It is said that all natural numbers follow the rule of induction: if a said property holds for one number and for its successor, it holds for all natural numbers.
But, let us define the following property: n < 10
It holds for 1, as 1<10, and it holds for 2, as 2<10.
But it clearly does not hold for all natural numbers.
I believe it is quite unlikely I've proven Peano Arithmetic wrong, so could somebody point the error in my reasoning?
On
Induction is founded on a base case (true for $1$ or $0$ - definitions differ a little, but it doesn't matter in the end), and a case concerned with the successor function - that if the statement is true for $n$ it is also true for $n+1$ however large $n$ is.

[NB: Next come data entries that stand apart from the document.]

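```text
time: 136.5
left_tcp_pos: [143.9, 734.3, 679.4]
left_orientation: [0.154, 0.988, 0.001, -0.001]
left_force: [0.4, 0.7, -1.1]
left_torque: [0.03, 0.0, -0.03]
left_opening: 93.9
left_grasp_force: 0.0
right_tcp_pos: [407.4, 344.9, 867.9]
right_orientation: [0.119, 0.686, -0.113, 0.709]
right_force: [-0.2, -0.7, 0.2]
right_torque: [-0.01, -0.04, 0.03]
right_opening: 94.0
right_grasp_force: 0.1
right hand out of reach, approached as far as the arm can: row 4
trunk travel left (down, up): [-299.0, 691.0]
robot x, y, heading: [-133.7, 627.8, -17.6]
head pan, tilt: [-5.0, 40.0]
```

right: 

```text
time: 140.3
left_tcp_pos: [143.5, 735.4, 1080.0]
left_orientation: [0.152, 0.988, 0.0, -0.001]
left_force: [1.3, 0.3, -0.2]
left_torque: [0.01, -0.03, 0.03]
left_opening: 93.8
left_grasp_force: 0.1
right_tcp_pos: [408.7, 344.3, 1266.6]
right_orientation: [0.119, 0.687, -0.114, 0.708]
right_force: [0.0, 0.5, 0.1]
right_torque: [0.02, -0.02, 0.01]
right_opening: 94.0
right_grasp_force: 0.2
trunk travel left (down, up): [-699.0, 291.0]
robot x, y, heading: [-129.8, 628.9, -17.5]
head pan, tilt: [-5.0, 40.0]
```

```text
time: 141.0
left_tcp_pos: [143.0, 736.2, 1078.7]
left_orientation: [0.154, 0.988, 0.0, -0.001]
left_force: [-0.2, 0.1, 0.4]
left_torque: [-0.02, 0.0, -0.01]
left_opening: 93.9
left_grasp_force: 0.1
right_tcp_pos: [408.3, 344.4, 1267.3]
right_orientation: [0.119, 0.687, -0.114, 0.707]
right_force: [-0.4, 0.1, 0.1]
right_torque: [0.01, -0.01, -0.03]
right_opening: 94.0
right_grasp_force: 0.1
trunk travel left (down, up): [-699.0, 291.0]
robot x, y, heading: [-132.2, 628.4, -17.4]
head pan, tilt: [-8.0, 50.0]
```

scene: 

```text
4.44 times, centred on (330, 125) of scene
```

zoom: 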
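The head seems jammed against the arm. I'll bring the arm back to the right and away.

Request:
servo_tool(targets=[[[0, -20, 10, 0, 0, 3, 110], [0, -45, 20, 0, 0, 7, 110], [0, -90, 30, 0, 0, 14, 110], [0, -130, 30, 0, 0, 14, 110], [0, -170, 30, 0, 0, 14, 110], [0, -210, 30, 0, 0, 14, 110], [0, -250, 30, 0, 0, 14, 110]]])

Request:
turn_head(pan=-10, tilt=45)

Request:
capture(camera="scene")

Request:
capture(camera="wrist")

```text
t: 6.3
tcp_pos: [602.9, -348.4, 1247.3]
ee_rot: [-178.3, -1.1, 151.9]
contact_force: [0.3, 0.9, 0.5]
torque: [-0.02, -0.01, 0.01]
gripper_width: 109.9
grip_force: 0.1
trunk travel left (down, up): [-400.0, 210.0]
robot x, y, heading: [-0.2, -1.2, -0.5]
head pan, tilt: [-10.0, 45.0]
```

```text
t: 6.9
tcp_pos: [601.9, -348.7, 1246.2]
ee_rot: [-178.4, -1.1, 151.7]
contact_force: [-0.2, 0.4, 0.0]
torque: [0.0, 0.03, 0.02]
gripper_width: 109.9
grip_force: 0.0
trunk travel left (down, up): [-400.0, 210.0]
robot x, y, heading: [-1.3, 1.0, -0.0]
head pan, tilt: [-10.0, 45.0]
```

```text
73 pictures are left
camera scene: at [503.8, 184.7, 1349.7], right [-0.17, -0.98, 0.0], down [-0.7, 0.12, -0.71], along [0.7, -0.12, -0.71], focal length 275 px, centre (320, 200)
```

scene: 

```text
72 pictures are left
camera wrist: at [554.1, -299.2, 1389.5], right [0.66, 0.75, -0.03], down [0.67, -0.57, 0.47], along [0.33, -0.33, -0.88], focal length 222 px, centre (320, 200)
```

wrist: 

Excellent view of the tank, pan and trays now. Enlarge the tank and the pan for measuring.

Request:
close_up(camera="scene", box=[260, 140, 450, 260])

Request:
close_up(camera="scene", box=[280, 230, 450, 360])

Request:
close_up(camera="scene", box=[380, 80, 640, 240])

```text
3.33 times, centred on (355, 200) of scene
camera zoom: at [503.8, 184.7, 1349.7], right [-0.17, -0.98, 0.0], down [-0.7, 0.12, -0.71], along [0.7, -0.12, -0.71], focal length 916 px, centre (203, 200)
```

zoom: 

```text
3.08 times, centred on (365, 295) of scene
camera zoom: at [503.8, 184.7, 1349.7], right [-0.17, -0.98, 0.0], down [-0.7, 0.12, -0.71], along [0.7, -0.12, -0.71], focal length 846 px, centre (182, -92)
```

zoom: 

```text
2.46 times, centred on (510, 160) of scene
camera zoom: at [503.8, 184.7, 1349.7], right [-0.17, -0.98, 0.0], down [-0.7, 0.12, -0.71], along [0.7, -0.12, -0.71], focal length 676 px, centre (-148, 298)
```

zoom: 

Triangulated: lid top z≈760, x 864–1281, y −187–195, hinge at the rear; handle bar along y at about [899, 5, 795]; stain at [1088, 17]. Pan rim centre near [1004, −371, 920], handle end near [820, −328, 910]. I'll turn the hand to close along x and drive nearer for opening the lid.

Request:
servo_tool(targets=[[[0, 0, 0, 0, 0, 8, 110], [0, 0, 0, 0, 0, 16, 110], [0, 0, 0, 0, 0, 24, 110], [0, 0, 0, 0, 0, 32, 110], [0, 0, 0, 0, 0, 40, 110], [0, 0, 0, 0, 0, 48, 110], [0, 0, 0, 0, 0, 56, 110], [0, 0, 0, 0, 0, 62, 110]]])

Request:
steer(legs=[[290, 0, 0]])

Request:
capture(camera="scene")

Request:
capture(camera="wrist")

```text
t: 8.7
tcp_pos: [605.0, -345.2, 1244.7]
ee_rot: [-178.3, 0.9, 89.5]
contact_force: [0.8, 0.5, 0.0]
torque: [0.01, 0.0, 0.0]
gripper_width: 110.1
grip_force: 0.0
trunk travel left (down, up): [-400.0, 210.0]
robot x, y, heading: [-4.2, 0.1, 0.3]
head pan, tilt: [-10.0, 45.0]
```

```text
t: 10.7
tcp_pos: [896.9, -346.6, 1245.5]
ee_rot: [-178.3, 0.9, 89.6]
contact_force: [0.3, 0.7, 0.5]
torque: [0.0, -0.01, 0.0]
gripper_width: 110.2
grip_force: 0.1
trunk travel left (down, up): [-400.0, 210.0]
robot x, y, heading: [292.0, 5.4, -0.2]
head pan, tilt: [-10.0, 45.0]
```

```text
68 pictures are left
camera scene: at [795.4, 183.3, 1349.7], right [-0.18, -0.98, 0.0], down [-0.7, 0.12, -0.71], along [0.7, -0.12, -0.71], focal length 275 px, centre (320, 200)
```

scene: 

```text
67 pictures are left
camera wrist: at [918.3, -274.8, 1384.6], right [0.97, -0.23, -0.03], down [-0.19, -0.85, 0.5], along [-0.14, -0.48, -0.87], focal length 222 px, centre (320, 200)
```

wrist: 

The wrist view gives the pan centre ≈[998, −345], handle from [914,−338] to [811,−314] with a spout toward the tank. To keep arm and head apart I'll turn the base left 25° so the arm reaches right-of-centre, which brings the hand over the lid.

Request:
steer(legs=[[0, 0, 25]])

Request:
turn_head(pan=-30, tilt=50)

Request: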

Now $n+1\lt x$ is only true when $n\lt x-1$, so $n\lt x$ is not strong enough to establish the successor part of the induction for all $n$.
The correct statement is "if said property holds for some number then it holds for its successor".
In this case, $\color{red}{n<10\implies n+1<10}$, which is clearly false for $n=9$.
A correct example could be with the property $n>10$.
Indeed, $\color{green}{n>10\implies n+1>11\implies n+1>10}$.
Also note that the property must be established independently for some value called the base case. In the second example, the base case could be $n=11$, and the the property is established for all $n\ge11$.